Why can't we have articles like this?

Because whenever they put information like this in an article, nobody believes it.

Article says: "Fourth Edition will be super-customizable. (Rest of article)."
ENworld Poster: "That's just empty marketing spiel. Look at all the details they gave!"

Article says: "Fourth Edition won't require a truckload of magic items. (Rest of article)."
ENworld Poster: "But it allows for 9! That means they're required!"

Article says: "Fourth Edition changes the way magic works."
ENworld Poster: "But I like how magic works in Third Edition!"

Article/Blog says: "Statting monsters and NPCs is faster, easier, and more flexible in Fourth Edition."
ENworld Poster: "I don't see what the problem is with how 3E does it. They're just dumbing down the game!"

And so on. It's not that the previews have been light on information. It's just that nobody ever believes the juiciest tidbits they drop. Or they just want to complain.
 


JohnSnow said:
Because whenever they put information like this in an article, nobody believes it.

Article says: "Fourth Edition will be super-customizable. (Rest of article)."
ENworld Poster: "That's just empty marketing spiel. Look at all the details they gave!"

Mike Mearls did explain how - even if it was in very vague terms - 4e could be customizable. If he had just posted saying "Fourth Edition will be super-customizable", well, who would have cared?

Article says: "Fourth Edition won't require a truckload of magic items. (Rest of article)."
ENworld Poster: "But it allows for 9! That means they're required!"

And until Mike Mearls clarified how things work out, the article promised that 4e wouldn't require a truckload of magic items and then... provided a truckload of magic items as default. In full context the article was true, but unfortunately the article didn't provide that full context for itself. The ENWorld interpretation was pretty clear here.

Article says: "Fourth Edition changes the way magic works."
ENworld Poster: "But I like how magic works in Third Edition!"

How is this not believing the article? I mean, come on. :P

Article/Blog says: "Statting monsters and NPCs is faster, easier, and more flexible in Fourth Edition."
ENworld Poster: "I don't see what the problem is with how 3E does it. They're just dumbing down the game!"

Again, how is this not believing the article? It's just that the article provides information that a lot of posters don't like.
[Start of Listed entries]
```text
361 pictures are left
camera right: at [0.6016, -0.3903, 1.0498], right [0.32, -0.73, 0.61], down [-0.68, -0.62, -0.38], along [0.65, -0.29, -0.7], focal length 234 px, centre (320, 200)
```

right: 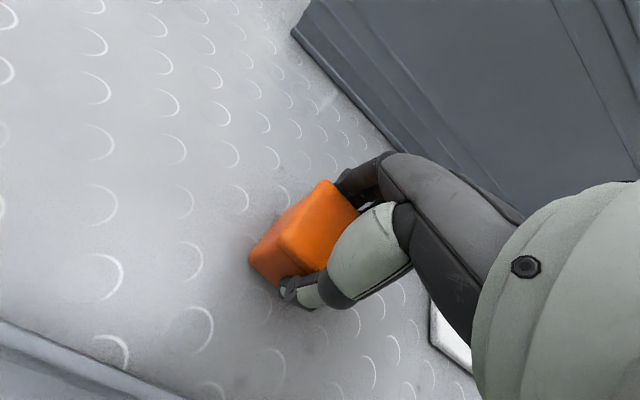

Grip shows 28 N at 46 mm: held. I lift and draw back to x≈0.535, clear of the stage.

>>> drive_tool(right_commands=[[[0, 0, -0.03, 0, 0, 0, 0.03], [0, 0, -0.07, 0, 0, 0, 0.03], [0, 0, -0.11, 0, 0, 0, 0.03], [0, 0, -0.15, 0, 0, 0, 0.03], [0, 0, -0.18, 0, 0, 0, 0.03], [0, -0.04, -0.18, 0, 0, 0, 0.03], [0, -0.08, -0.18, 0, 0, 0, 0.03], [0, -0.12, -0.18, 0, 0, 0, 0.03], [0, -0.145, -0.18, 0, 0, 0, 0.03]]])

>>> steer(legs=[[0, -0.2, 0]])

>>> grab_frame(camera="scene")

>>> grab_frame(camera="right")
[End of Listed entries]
Point is, Mike Mearls seems to have been presenting a lot more interesting things in his tidbits for those of us who love tinkering with game systems - a not insignificant group on RPG discussion boards - as opposed to the previews, which have not provided much of that, and mostly provided what's felt to me like empty words and things which seem more restrictive or "dumbed down" as compared to 3e in the name of speed and ease of play.
 

AZRogue said:
The big negative was the comment on heavy armor. Yeah, it's always been like that, but I was hoping for a Power/Feat combo or something that would use the mechanic (1/2 level + dex) to AC for fighters without any armor. Depending on how AC looks at higher level. Still, a flat bonus is workable, too. Maybe in the Martial book if it's too late to work on this now? I can hope. :)
I don't think Mearls is saying "it's not possible", he's just foreseeing what will break and how to amend it. I guess the problem with light armored fighters is that a lot of their powers will rely on the Defender role (forcing enemies to focus on him, taking damage meant for allies, etc). Without heavy armor that fighter might have low AC and would be hit a lot - wich is not what we want. Perhaps, to alleviate, that fighter could switch some of his talent-trees/powers/feats with the Rogue and call it even - and as far as we know, creating a new base class like that wouldnt be difficult. :)
 

mearls said:
You can also roll things back another step and do some crazy stuff with the structure of the classes. Since many of the elements of character progression are unified, you could run classless D&D by allowing players to select maneuvers and spells from any class they want, mingling the two together, or start everyone with access to all heroic abilities and grant access to divine and arcane via feats.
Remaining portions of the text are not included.